-- start Supplied information --
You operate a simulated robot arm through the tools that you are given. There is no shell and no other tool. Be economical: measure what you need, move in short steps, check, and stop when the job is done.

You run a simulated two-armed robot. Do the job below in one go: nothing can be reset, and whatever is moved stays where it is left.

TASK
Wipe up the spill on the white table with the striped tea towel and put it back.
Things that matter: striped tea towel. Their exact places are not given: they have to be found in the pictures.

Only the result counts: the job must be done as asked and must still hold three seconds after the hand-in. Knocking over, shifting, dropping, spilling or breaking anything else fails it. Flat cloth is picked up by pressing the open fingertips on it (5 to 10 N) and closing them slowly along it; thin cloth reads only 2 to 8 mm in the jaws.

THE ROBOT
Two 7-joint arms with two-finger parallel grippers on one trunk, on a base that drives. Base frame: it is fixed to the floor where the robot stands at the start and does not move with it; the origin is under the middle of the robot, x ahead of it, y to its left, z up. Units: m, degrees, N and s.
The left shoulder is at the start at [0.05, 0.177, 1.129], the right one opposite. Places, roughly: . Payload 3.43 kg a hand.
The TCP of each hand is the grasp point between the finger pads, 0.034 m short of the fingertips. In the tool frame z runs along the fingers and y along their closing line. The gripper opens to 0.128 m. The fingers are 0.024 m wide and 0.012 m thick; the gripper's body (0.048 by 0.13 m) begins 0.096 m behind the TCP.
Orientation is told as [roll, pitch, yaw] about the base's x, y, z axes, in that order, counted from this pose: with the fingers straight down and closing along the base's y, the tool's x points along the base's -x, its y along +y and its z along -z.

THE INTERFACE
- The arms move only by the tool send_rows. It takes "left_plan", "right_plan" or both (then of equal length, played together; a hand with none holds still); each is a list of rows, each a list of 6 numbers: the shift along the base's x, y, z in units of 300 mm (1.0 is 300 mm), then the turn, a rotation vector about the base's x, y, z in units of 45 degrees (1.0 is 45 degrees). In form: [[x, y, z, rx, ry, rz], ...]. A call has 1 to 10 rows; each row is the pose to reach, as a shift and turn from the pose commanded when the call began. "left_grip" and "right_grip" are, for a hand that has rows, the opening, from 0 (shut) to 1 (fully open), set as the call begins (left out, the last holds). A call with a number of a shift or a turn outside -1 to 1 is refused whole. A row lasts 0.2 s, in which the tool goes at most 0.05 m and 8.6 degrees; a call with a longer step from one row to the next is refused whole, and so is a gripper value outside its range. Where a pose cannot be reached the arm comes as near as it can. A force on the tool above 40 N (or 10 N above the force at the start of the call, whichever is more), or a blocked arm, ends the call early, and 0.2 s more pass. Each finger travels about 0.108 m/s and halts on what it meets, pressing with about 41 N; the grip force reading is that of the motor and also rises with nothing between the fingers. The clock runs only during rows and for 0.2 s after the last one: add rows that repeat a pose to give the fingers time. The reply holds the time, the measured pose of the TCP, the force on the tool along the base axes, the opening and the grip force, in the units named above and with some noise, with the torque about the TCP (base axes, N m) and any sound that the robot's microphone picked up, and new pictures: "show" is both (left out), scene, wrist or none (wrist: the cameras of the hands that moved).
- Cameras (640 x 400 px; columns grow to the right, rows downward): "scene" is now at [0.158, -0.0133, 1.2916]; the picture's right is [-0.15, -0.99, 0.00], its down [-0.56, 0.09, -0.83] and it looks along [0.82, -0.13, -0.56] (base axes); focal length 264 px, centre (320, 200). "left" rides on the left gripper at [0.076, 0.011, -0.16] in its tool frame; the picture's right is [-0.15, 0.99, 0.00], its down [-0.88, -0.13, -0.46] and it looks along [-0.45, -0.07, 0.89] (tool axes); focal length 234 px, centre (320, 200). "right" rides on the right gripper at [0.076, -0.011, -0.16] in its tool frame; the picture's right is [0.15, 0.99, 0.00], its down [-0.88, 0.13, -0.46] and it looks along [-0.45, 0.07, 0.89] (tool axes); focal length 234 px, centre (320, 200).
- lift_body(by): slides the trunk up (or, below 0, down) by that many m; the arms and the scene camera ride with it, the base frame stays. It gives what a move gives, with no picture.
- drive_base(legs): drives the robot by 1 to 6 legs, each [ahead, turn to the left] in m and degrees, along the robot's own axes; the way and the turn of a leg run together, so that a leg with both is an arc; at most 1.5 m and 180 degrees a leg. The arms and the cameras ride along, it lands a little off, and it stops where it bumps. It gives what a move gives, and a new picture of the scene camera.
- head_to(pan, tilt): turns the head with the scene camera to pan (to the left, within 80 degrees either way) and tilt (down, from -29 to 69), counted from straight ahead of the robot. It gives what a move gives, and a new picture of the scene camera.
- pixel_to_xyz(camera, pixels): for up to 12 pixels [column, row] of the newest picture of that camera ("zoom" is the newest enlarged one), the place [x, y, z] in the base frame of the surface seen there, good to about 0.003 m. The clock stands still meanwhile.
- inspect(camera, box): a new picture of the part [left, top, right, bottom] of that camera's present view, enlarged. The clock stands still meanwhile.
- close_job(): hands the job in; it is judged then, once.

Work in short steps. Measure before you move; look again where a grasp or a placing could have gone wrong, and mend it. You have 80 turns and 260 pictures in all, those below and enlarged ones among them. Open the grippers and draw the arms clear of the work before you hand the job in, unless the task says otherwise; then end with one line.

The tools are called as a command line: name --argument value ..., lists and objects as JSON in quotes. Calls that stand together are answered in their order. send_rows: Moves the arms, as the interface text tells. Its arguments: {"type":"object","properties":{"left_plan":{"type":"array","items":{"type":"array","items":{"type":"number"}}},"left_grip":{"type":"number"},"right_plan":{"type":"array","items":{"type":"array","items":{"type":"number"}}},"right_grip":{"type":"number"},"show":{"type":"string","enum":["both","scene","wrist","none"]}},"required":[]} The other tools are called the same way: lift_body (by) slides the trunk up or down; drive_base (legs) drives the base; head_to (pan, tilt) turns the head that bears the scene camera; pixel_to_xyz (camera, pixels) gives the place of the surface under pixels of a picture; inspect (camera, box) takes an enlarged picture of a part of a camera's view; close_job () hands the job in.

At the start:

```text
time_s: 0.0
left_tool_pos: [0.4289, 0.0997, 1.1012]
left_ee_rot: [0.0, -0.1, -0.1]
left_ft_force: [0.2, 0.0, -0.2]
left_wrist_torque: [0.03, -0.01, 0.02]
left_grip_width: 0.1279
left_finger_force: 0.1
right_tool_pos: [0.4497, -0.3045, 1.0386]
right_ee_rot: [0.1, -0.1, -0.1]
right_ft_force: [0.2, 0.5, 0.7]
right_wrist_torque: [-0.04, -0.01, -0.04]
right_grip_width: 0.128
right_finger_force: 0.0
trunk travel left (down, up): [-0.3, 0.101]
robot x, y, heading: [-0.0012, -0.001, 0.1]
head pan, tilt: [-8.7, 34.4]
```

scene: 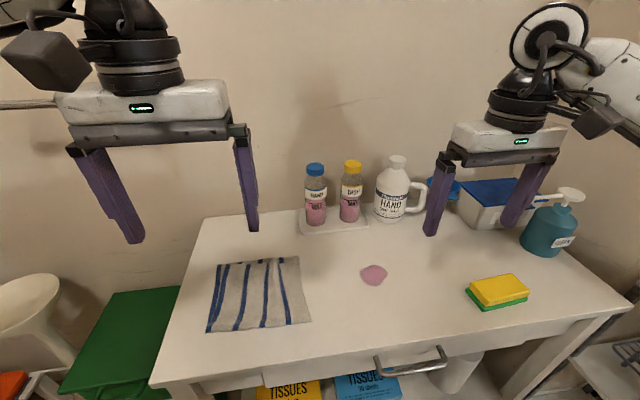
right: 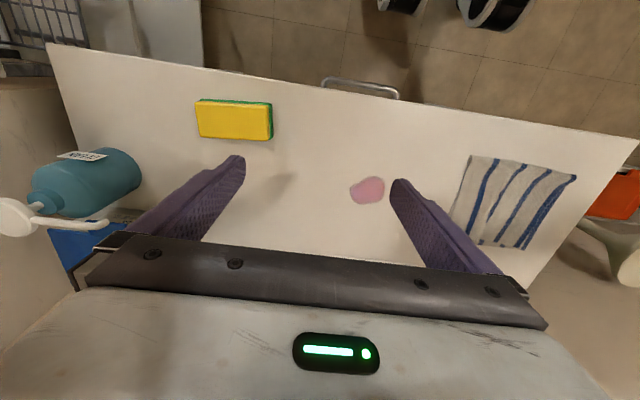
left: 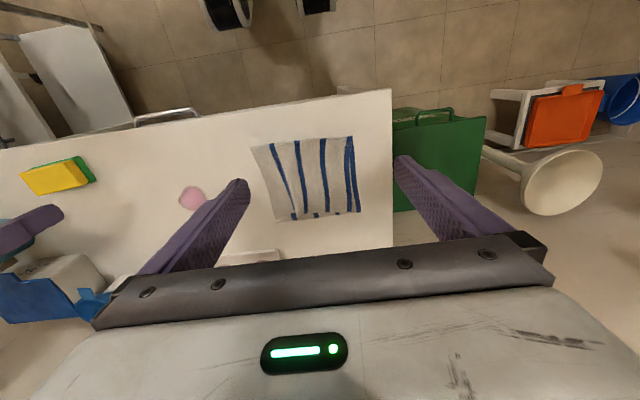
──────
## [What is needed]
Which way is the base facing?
-- end Supplied information --
## [What is needed]
Sift the material for lines with the string "stays". Copy each one found.

## [In response]
You run a simulated two-armed robot. Do the job below in one go: nothing can be reset, and whatever is moved stays where it is left.
- lift_body(by): slides the trunk up (or, below 0, down) by that many m; the arms and the scene camera ride with it, the base frame stays. It gives what a move gives, with no picture.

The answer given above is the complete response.